[Supplied material start]
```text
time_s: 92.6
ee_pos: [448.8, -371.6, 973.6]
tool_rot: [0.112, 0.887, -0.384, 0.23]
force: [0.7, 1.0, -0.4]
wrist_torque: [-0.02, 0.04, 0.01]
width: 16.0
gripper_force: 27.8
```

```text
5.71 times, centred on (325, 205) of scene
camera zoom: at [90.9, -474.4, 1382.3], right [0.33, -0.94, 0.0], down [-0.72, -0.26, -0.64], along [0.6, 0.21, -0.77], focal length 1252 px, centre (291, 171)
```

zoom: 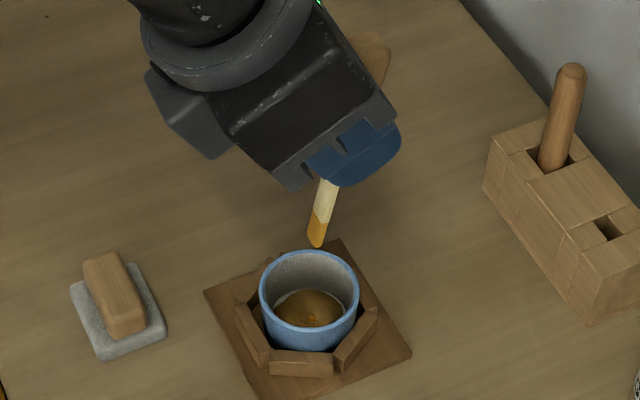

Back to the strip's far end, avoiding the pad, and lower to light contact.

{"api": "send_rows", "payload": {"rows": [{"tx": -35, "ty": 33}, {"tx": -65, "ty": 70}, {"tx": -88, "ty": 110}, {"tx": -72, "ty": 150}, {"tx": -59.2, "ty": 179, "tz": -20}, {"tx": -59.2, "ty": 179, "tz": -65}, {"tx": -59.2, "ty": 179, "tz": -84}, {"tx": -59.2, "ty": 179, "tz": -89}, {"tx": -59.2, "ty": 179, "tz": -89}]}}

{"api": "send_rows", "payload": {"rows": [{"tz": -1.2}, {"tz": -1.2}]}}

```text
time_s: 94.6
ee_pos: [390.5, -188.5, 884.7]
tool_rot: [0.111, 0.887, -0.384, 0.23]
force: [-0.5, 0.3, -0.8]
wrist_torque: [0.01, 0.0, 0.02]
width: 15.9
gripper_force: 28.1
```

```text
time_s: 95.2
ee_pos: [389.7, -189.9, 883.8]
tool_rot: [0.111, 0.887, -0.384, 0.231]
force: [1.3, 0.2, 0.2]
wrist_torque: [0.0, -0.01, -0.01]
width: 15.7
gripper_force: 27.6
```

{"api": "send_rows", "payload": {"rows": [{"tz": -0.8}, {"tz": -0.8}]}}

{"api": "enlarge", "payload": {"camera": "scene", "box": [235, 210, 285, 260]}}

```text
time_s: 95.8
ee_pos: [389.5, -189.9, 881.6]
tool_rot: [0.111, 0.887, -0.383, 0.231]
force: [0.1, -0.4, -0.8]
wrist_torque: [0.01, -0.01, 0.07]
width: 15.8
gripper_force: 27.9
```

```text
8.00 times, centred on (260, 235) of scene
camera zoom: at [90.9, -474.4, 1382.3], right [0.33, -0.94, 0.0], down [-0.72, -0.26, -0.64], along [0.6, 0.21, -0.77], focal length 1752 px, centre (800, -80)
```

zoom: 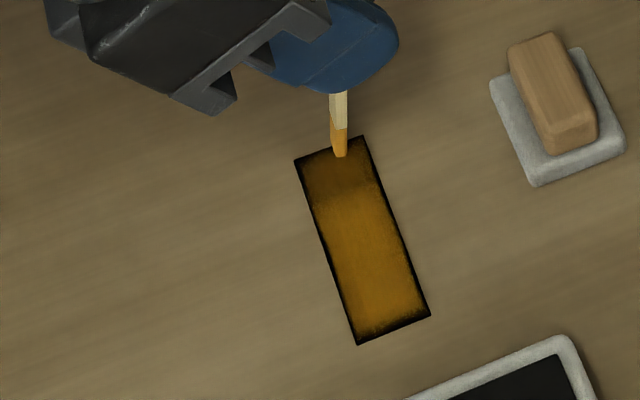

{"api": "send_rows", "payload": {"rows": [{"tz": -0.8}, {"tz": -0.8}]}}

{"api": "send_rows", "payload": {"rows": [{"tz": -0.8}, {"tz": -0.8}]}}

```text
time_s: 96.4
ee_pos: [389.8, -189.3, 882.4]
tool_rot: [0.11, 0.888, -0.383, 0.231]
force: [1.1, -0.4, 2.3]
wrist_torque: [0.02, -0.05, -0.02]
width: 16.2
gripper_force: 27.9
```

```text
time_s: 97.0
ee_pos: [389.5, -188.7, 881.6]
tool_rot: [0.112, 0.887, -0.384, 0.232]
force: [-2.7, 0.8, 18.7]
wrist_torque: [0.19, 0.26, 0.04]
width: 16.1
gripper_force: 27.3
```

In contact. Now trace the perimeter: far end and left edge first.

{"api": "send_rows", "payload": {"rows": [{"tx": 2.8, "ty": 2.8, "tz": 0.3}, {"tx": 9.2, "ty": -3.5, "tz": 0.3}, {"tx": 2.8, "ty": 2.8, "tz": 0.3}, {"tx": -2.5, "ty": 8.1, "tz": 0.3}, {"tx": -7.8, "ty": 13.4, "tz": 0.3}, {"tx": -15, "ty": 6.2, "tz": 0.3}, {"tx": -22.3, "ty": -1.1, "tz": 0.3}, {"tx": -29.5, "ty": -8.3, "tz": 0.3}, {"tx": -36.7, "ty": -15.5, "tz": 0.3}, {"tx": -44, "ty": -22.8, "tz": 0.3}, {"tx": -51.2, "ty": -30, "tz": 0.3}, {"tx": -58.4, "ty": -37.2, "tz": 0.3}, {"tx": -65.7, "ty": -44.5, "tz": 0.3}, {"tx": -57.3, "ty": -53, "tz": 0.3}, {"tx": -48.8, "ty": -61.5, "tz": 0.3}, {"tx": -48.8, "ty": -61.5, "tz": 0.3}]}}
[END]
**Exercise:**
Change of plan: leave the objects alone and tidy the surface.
[Supplied material end]
[Selected passage start]
This is England Movie Review
This is England Review

"This is England" Overview

Rating: NR
2007
Cast and Crew
Director : Shane MeadowsProducer : Mark Herbert
Screenwiter : Shane Meadows
Starring : Thomas Turgoose,Stephen Graham,Jo Hartley,Joseph Gilgun,Andrew Shim
If Shane Meadows faltered with his vigilante drama Dead Man's Shoes, he makes
up for it with room to spare in his latest, This is England. Evoking England in
the early 1980s down to the hideous sweaters and burgeoning slang, no other
film at this year's Tribeca Film Festival felt as sincere or nostalgic as
Meadows' parable of masculine influence and the role of paterfamilias on
youthful worship.
As a prattling, chubby boy, Shaun (Thomas Turgoose) is the fall-out of
decimated British pride. Living fatherless from the Falklands War (which
ushered in the days of Margaret Thatcher), angst-ridden Shaun drifts through
the rotted-carpet apartments and graffiti-strewn building of a sorry-ass town
at the butt-end of nowhere. His angst finds a home, however, when he meets a
group of skinhead-punks led by the charismatic Woody (Joseph Gilgun). Woody and
his boys wear tight Doc Martens, tucked-in polos, and skinny suspenders: the
necessary look for the English Rude Boy, the deterrent to the New Wave. In
Woody, Shaun finds a father and a brother that his time-period has left him
wanting.
Though Woody and his gang aren't violent, the same cannot be said for Woody's
long-lost father/brother figure Combo (Stephen Graham). Combo comes home from
prison with a nationalist chip on his shoulder, preparing to find soldiers for
what he calls the battle for national pride. Woody's old enough not to buy it,
but the only thing more powerful than a father to Shaun is a grandfather.
[Selected passage end]
**Exercise:**
Write out the selected passage from "Though Woody and" to "is a grandfather.", both included.

**Written answer:**
Though Woody and his gang aren't violent, the same cannot be said for Woody's
long-lost father/brother figure Combo (Stephen Graham). Combo comes home from
prison with a nationalist chip on his shoulder, preparing to find soldiers for
what he calls the battle for national pride. Woody's old enough not to buy it,
but the only thing more powerful than a father to Shaun is a grandfather.